Stochastic state transitions in MDP: How does Q-learning estimate that?

Question

I am implementing Q-learning to a grid-world for finding the most optimal policy. One thing that is bugging me is that the state transitions are stochastic. For example, if I am in the state (3,2) and take an action 'north', I would land-up at (3,1) with probability 0.8, to (2,2) with probability 0.1 and to (4,2) with probability 0.1. How do I fit this information in the algorithm? As I have read so far, Q-learning is a "model-free" learning- It does not need to know the state-transition probabilities. I am not convinced as to how the algorithm will automatically find these transition probabilities during the training process. If someone can clear things up, I shall be grateful.

Answer 1

Let's look at what Q-learning guarantees to see why it handles transition probabilities.

Let's call q* the optimal action-value function. This is the function that returns the correct value of taking some action in a some state. The value of a state-action pair is the expected cumulative reward of taking the action, then following an optimal policy afterwards. An optimal policy is simply a way of choosing actions that achieves the maximum possible expected cumulative reward. Once we have q*, it's easy to find an optimal policy; from each state s that you find yourself in, greedily choose the action that maximizes q*(s,a).
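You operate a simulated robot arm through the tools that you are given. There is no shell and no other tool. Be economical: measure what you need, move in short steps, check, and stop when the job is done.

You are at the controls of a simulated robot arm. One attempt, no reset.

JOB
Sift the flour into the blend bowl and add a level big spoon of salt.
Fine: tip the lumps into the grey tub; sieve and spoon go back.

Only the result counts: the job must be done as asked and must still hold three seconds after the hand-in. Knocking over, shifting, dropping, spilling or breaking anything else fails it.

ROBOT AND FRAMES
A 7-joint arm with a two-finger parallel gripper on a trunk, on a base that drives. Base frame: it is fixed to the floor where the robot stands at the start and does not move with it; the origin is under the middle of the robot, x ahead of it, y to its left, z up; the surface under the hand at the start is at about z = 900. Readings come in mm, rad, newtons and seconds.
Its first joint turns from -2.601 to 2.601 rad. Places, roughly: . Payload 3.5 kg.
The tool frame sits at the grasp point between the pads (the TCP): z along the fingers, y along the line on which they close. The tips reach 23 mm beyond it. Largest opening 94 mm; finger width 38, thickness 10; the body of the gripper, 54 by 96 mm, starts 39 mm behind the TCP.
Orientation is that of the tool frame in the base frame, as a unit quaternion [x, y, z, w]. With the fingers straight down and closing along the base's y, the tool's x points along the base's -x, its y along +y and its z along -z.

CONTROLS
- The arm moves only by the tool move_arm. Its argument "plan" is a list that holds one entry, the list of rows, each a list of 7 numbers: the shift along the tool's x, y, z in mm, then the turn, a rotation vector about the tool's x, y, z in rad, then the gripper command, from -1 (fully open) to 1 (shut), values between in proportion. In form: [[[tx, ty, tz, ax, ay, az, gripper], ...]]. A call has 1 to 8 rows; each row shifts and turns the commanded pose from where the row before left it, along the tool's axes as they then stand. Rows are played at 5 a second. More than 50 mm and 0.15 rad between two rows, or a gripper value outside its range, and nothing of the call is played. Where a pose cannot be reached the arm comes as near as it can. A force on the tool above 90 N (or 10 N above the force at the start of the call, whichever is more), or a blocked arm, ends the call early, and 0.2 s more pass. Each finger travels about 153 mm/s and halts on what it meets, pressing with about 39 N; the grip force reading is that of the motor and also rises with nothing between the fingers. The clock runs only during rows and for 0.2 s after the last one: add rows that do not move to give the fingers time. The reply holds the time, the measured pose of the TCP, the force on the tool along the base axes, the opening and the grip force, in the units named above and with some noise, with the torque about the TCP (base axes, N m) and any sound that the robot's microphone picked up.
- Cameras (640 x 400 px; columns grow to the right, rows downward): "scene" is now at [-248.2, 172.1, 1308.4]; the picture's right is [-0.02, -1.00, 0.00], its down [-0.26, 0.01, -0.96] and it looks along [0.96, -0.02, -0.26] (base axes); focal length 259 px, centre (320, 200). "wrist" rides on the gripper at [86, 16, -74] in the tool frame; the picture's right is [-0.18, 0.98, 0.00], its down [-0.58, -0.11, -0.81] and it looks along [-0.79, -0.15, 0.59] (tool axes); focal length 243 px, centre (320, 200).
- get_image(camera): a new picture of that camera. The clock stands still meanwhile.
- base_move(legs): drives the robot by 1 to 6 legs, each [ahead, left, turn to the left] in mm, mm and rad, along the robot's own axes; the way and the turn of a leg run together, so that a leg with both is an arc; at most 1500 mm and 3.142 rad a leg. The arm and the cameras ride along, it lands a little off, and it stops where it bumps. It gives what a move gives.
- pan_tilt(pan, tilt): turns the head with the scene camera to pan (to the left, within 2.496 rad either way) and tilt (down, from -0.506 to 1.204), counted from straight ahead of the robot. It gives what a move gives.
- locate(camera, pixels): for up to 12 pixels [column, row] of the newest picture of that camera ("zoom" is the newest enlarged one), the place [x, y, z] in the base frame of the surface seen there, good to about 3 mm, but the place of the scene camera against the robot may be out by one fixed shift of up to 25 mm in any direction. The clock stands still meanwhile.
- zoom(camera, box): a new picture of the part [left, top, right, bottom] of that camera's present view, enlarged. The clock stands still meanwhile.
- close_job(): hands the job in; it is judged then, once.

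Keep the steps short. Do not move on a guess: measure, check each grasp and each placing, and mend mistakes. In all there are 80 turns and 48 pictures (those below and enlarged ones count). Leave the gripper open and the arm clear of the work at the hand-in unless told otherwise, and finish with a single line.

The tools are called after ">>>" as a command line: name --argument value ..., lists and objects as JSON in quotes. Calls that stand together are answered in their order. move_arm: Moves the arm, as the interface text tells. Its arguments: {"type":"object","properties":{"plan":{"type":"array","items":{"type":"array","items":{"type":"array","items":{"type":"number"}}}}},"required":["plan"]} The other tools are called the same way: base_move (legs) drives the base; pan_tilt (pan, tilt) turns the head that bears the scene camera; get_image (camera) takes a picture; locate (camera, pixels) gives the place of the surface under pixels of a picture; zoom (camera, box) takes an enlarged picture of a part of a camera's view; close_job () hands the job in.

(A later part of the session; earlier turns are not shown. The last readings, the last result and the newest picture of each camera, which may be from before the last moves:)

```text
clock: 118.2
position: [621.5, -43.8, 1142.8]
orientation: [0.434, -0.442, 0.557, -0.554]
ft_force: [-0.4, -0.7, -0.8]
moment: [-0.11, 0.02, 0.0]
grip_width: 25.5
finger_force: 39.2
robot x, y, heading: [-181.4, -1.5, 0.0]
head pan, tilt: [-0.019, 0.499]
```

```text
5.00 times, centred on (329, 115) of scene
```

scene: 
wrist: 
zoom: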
Q-learning learns q* given that it visits all states and actions infinitely many times.

For example, if I am in the state (3,2) and take an action 'north', I would land-up at (3,1) with probability 0.8, to (2,2) with probability 0.1 and to (4,2) with probability 0.1. How do I fit this information in the algorithm?
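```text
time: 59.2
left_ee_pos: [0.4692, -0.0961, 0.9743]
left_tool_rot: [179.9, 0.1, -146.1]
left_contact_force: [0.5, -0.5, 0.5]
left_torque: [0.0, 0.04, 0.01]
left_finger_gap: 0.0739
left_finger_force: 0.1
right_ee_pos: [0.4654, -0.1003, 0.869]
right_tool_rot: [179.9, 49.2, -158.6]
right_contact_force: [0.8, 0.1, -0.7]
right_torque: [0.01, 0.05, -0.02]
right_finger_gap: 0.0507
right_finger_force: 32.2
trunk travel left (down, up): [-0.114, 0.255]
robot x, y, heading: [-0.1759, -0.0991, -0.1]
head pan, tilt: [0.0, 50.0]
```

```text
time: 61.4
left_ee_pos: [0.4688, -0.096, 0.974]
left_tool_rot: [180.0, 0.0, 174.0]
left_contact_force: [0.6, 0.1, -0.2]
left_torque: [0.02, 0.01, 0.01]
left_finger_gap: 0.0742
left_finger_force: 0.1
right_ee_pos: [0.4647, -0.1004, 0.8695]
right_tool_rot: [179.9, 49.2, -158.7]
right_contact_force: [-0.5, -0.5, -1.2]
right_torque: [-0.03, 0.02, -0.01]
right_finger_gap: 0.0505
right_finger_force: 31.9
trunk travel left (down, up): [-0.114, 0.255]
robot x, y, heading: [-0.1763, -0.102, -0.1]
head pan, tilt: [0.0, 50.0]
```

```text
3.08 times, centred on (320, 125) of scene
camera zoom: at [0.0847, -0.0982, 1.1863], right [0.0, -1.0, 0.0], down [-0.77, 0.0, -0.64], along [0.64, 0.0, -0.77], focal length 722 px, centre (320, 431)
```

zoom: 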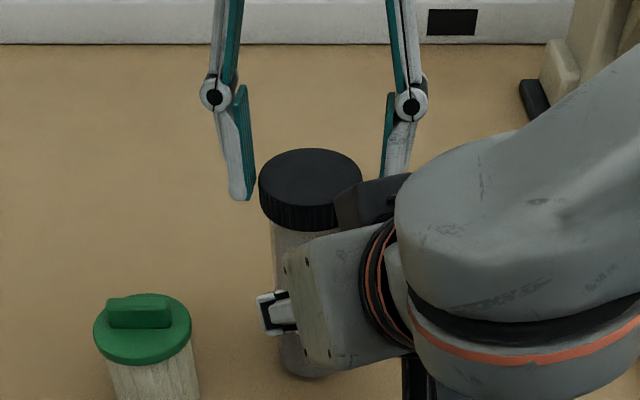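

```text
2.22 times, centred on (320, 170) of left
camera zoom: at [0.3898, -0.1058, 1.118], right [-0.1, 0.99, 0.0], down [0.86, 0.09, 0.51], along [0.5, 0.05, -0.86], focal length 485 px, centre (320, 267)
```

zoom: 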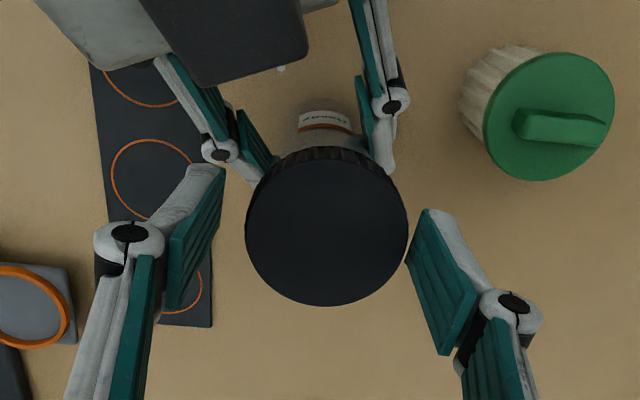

Because the algorithm visits all states and actions infinitely many times, averaging q-values, it learns an expectation of the value of attempting to go north. We go north so many times that the value converges to the sum of each possible outcome weighted by its transition probability. Say we knew all of the values on the gridworld except for the value of going north from (3,2), and assume there is no reward for any transition from (3,2). After sampling north from (3,2) infinitely many times, the algorithm converges to the value 0.8 * q(3,1) + 0.1 * q(2,2) + 0.1 * q(4,2). With this value in hand, a greedy action choice from (3,2) will now be properly informed of the true expected value of attempting to go north. The transition probability gets baked right into the value!